Il consiglio di amministrazione di Tim, società di telecomunicazioni italiana, ha approvato la vendita della sua rete al fondo di investimento Kkr per un valore di 22 miliardi di euro. La decisione è stata presa dal board a maggioranza, con 11 consiglieri a favore e 3 contrario. Non sarà necessario il passaggio per l’assemblea degli azionisti.
Tuttavia, il gruppo Vivendi, il principale azionista di Tim, ha definito la decisione “illegittima” e ha minacciato azioni legali sia contro la compagnia che contro i consiglieri che hanno approvato la vendita. L’offerta di Kkr valuta la rete di Tim, esclusa Sparkle, circa 19 miliardi di euro, con la possibilità di aggiungere altri 3 miliardi in futuro, a condizione che avvenga la fusione con Open Fiber.
La nuova società infrastrutturale, chiamata Netco, avrà come azionisti il ministero delle Finanze, che deterrà il 20% delle azioni, e il fondo italiano F2i. Questa operazione consentirà a Tim di ridurre il proprio debito di oltre 30 miliardi di euro, nonché di ridurre il numero dei dipendenti. In totale, circa 20.000 dipendenti di Tim passeranno a Netco.
L’operazione di vendita della rete di Tim a Kkr è prevista per l’estate del 2024, una volta ottenute le autorizzazioni da parte delle autorità Antitrust, dell’Unione Europea e del governo italiano.
La reazione di Vivendi è stata di forte disappunto, affermando che i diritti degli azionisti di Tim sono stati violati. Si prospetta quindi una possibile azione legale da parte di Vivendi, inclusa la possibilità di un diritto di recesso.

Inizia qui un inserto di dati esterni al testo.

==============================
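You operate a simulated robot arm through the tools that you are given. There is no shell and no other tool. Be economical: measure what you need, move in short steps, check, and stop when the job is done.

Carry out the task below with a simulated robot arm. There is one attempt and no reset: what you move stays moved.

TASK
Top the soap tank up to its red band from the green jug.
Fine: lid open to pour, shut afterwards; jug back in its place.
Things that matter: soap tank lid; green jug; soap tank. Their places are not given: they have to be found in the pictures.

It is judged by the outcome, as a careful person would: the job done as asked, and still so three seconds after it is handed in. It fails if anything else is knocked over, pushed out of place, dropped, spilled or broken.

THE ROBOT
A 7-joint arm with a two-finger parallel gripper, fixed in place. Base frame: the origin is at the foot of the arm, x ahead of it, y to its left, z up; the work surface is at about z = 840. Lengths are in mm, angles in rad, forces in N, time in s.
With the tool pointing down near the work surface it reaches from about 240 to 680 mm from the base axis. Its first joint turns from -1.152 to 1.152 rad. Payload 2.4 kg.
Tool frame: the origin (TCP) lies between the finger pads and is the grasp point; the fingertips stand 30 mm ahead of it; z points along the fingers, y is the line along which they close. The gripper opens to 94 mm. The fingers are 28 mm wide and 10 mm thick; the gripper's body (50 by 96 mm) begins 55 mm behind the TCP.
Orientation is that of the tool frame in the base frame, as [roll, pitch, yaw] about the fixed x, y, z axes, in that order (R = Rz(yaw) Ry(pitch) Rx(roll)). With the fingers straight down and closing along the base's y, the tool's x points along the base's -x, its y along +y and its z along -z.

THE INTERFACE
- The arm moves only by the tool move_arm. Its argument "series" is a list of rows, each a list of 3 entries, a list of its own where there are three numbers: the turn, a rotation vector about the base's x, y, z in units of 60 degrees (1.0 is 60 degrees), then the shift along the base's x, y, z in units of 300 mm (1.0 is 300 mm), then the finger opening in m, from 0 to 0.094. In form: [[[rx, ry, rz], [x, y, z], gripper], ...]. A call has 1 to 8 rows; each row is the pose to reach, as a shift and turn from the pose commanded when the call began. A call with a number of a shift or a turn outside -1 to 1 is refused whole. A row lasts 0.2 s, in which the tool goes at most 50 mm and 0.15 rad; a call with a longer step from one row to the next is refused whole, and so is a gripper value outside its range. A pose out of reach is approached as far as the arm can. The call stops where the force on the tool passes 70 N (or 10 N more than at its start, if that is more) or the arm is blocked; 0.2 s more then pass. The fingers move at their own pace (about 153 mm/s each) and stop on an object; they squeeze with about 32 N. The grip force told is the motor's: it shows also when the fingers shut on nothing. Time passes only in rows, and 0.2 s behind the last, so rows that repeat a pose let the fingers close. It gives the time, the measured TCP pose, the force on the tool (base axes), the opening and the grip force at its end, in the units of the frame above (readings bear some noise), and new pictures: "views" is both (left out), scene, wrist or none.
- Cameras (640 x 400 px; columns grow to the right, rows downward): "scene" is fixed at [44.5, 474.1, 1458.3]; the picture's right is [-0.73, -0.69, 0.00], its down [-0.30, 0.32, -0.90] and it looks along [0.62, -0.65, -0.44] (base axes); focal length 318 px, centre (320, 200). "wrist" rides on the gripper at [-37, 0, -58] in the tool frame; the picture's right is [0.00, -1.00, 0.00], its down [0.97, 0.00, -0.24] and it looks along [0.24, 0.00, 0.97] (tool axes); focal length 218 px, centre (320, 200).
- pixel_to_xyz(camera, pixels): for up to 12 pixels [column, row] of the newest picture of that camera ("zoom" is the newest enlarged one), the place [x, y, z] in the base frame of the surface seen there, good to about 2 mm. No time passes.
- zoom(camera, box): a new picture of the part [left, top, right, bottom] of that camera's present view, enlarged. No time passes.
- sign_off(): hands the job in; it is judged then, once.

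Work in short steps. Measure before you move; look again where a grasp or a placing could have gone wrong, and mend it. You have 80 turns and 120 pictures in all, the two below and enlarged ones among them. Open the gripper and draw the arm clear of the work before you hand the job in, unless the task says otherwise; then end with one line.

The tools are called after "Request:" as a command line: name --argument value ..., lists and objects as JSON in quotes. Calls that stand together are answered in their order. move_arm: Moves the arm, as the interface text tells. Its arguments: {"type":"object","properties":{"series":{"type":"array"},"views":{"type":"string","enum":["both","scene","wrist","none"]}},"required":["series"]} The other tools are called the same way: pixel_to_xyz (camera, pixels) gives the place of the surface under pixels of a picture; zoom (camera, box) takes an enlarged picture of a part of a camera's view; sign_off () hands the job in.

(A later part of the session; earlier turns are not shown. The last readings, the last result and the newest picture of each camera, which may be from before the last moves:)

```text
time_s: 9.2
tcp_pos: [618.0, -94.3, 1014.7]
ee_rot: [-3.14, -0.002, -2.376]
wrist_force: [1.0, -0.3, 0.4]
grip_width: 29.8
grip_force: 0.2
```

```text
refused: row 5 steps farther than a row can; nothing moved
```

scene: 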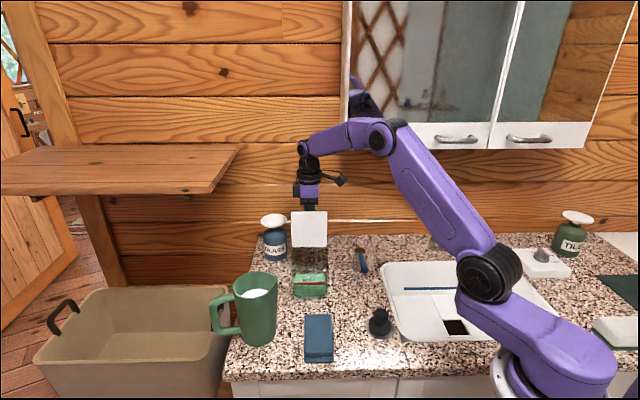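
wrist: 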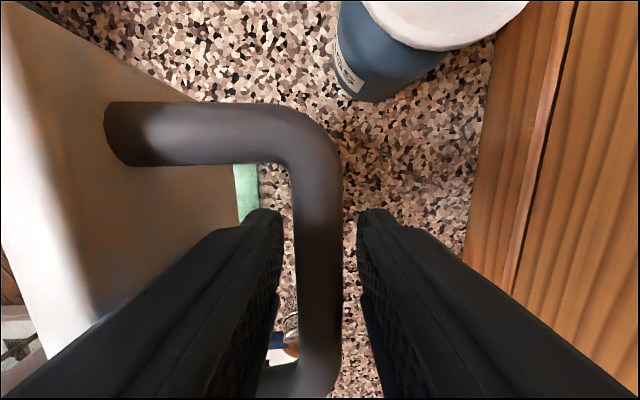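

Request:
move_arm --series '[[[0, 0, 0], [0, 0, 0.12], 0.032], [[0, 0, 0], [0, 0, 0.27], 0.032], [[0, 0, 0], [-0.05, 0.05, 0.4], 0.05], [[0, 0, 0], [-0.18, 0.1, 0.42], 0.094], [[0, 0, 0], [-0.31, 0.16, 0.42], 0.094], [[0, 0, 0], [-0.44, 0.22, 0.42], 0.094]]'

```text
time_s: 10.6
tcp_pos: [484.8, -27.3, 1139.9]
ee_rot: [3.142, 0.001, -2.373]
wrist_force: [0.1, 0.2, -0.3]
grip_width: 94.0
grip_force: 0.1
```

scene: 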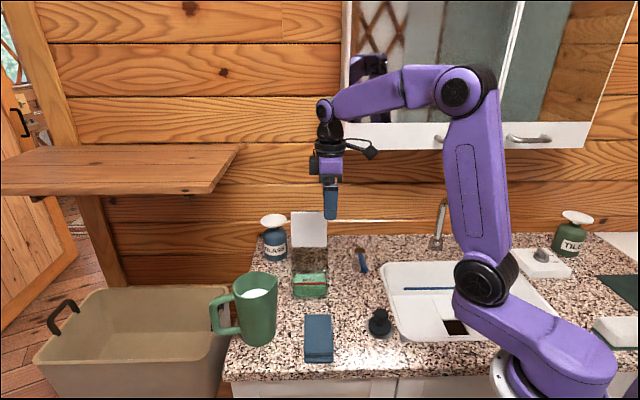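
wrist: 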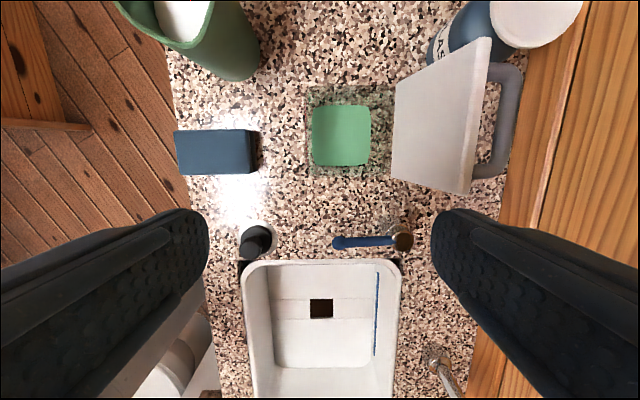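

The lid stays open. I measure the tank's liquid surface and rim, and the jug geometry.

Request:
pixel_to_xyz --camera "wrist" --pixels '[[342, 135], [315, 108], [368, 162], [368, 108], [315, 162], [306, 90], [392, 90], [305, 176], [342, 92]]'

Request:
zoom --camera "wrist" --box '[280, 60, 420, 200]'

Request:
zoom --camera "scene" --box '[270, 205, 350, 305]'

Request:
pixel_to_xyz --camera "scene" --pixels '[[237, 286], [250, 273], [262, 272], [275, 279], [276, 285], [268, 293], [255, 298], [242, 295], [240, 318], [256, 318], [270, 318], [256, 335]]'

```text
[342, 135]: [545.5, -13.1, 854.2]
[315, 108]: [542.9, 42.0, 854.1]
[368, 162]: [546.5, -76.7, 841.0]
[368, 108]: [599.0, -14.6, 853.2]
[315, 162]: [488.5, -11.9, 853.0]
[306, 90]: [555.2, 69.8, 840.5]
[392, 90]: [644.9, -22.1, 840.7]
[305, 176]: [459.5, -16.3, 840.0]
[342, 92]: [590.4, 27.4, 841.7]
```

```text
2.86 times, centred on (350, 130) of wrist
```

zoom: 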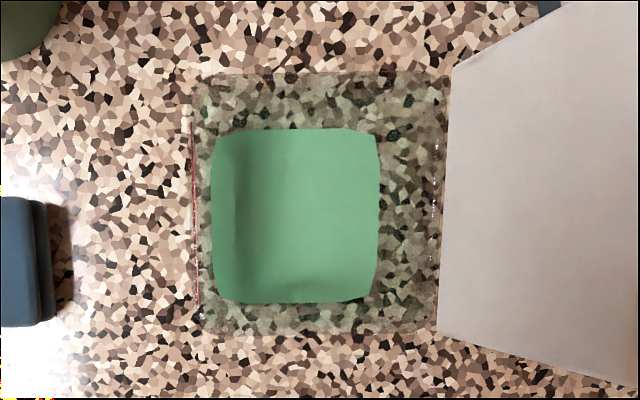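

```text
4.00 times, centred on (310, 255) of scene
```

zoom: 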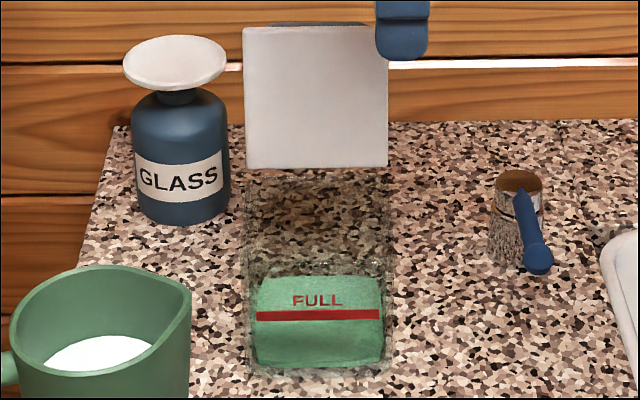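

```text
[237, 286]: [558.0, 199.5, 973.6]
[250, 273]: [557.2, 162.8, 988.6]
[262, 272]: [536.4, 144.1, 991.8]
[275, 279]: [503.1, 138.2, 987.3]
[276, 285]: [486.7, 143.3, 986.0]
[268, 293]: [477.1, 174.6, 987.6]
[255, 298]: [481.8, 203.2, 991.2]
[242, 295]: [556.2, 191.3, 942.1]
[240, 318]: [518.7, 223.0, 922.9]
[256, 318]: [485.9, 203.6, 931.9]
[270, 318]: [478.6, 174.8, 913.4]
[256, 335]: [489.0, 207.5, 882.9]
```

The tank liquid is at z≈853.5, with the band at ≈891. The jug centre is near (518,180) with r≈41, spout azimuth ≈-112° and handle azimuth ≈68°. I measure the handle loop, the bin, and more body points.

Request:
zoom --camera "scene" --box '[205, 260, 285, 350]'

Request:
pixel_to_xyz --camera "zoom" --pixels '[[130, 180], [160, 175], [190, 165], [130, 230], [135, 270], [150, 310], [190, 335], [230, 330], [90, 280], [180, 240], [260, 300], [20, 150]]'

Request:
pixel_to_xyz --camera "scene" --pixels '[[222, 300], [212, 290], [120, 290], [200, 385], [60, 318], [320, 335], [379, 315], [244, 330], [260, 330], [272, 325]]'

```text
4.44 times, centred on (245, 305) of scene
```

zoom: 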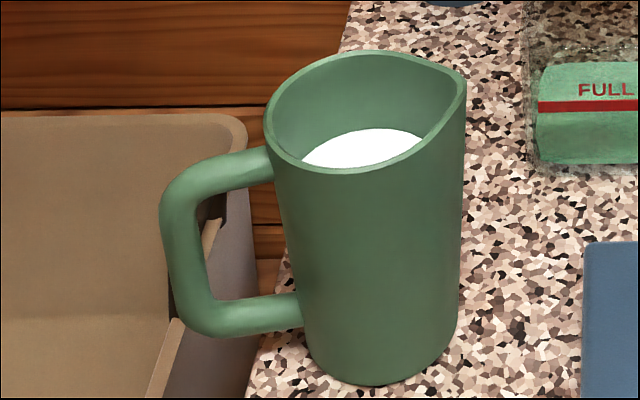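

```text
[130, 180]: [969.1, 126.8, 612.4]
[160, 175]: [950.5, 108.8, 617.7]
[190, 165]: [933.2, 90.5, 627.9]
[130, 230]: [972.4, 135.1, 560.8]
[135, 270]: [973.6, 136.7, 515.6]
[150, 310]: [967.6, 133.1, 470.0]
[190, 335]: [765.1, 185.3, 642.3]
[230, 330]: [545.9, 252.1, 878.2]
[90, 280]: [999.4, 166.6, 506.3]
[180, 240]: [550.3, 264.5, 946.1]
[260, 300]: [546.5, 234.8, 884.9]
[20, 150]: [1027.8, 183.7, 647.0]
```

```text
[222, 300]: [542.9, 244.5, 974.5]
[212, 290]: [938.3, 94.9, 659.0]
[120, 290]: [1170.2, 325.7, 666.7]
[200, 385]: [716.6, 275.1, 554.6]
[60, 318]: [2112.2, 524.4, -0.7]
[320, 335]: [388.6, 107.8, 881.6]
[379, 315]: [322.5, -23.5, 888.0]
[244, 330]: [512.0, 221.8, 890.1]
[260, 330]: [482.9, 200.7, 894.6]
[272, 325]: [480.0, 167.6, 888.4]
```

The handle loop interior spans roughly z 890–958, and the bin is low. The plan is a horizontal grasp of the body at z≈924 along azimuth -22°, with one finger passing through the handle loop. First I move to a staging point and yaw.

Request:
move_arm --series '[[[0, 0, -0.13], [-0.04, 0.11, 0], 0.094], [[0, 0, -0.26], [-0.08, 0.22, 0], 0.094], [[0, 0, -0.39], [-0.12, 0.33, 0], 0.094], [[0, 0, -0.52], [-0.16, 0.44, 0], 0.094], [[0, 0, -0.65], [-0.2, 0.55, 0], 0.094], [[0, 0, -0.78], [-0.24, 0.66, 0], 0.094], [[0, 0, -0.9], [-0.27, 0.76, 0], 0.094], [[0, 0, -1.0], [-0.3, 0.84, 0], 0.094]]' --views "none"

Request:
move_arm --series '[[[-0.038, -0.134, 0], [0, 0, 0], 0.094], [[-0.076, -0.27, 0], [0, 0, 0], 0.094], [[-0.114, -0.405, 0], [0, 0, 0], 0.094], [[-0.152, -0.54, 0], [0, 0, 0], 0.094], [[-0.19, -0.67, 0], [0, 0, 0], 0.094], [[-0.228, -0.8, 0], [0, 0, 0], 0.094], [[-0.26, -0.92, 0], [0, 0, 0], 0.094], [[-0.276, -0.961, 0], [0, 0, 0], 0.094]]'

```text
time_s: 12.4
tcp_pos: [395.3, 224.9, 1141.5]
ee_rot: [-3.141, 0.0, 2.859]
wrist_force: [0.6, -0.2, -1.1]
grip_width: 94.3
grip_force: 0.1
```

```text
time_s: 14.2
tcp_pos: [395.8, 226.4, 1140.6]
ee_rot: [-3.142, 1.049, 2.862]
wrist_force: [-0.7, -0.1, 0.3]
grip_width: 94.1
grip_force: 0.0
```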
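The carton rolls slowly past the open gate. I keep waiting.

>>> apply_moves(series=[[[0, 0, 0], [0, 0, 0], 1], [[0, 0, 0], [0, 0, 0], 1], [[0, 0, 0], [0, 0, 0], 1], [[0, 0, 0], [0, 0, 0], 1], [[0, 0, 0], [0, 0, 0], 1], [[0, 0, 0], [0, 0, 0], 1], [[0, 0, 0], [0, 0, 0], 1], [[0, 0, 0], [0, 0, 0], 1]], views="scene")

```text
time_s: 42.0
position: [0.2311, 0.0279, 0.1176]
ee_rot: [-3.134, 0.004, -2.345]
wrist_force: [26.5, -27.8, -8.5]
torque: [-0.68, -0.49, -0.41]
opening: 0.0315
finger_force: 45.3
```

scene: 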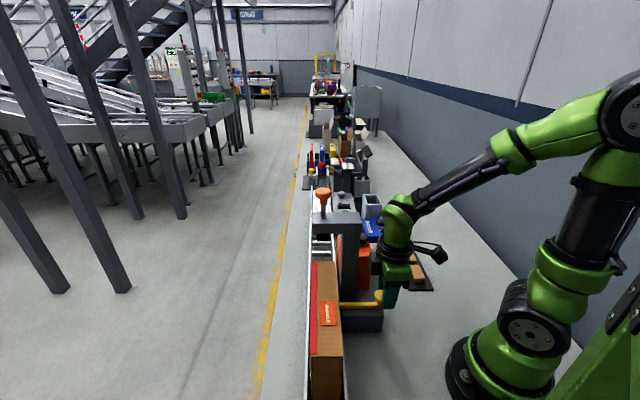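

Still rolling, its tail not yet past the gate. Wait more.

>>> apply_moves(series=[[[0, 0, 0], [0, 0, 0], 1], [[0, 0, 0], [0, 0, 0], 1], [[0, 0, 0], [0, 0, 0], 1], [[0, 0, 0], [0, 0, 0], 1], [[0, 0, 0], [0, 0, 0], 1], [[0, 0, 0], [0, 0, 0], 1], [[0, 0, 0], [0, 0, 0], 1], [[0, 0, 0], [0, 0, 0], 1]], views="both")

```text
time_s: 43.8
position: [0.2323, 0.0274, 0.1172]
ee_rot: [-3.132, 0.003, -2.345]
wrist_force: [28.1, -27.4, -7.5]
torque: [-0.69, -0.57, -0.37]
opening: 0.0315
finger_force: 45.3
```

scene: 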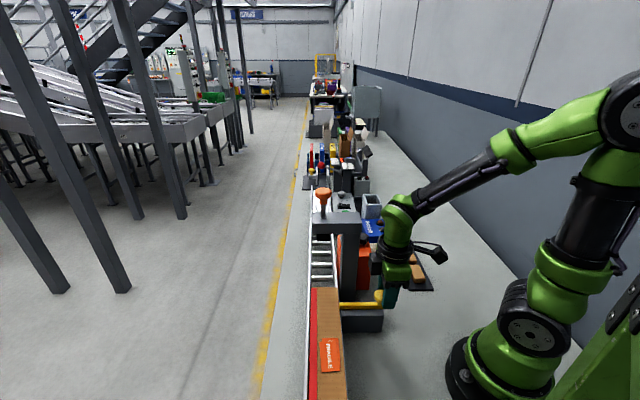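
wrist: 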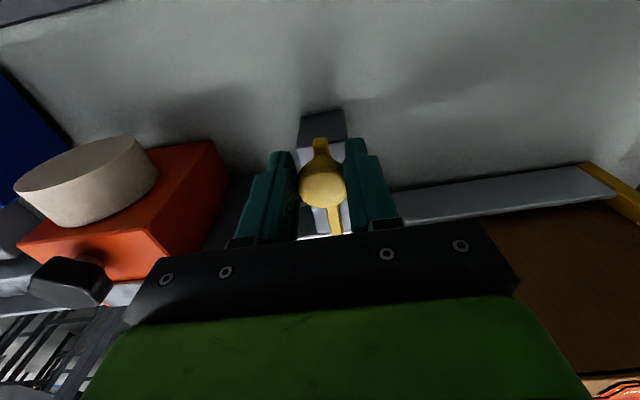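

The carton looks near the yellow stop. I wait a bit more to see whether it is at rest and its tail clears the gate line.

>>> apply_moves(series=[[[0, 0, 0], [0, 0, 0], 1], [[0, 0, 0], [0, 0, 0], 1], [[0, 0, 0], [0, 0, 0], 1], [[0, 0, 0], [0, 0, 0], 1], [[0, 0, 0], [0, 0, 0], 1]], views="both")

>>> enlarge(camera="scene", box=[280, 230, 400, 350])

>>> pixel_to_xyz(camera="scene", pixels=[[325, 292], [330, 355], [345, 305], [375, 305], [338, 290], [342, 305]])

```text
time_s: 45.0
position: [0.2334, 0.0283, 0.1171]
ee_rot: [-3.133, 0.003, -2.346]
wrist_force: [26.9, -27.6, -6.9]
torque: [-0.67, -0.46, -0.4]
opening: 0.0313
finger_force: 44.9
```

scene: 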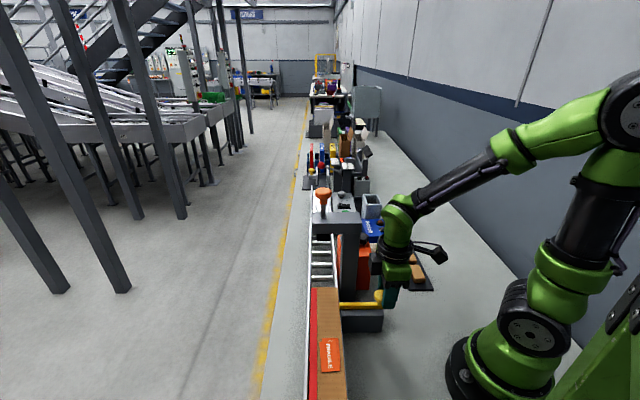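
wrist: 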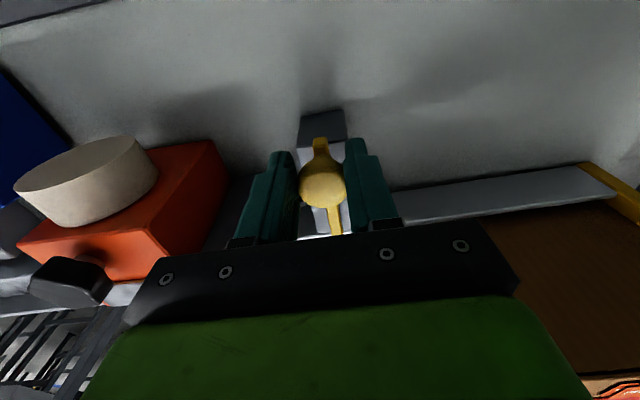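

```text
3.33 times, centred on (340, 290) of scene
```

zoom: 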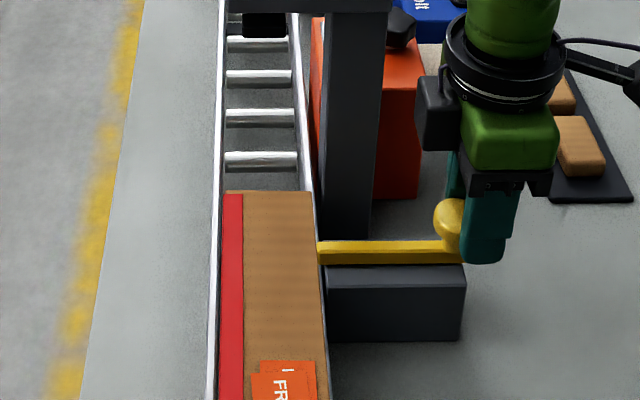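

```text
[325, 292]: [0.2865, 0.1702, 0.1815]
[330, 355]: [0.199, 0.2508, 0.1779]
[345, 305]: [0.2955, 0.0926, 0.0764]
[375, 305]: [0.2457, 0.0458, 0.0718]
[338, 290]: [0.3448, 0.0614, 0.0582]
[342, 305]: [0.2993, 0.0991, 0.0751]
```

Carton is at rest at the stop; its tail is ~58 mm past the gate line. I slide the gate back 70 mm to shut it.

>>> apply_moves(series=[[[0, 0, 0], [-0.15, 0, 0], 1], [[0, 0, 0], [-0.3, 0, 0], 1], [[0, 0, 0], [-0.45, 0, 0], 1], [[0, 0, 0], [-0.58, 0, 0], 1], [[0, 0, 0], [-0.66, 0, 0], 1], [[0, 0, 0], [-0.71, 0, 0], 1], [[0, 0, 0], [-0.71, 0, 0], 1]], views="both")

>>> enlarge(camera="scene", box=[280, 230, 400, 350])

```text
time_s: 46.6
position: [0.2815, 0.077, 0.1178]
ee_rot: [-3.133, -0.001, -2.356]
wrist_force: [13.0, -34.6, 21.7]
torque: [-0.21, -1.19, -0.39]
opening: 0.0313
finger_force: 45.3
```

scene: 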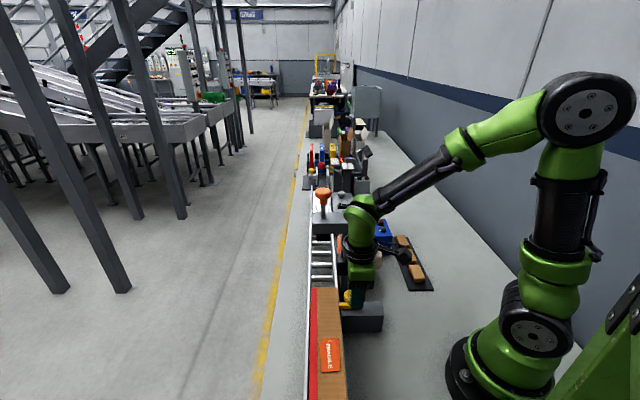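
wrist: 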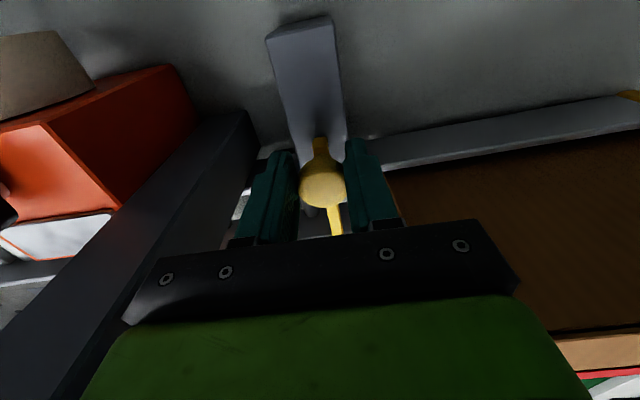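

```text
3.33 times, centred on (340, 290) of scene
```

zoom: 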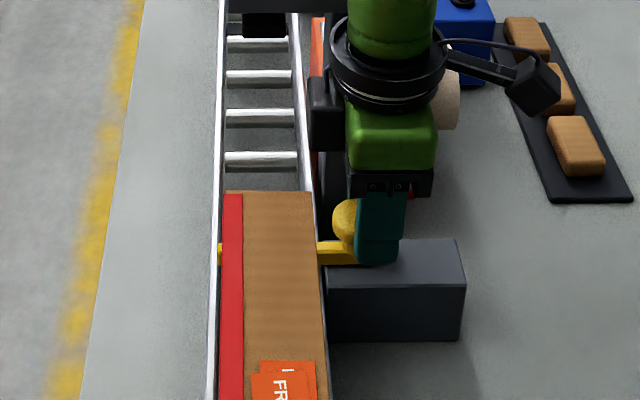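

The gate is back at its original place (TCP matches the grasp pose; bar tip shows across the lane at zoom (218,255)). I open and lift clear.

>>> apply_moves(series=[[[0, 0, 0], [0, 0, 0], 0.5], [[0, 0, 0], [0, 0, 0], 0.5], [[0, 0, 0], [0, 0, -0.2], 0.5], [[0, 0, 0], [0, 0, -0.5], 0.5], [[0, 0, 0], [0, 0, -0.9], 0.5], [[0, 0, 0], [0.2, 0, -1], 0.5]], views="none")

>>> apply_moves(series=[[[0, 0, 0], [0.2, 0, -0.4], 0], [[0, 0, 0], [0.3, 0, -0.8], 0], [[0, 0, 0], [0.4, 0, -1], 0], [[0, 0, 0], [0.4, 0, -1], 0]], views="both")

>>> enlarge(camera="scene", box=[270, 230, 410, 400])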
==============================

Anche il fondo Merlyn ha protestato contro l’operazione, sostenendo un piano alternativo che prevede di mantenere la rete e i servizi per le imprese sotto il controllo di Tim. Il fondo si riserva il diritto di intraprendere azioni per convocare un’assemblea dei soci al fine di contrastare la vendita della rete.
Durante l’operazione, numerose banche d’affari e consulenti finanziari hanno assistito sia Tim che il fondo Kkr, fornendo supporto e consulenza professionale.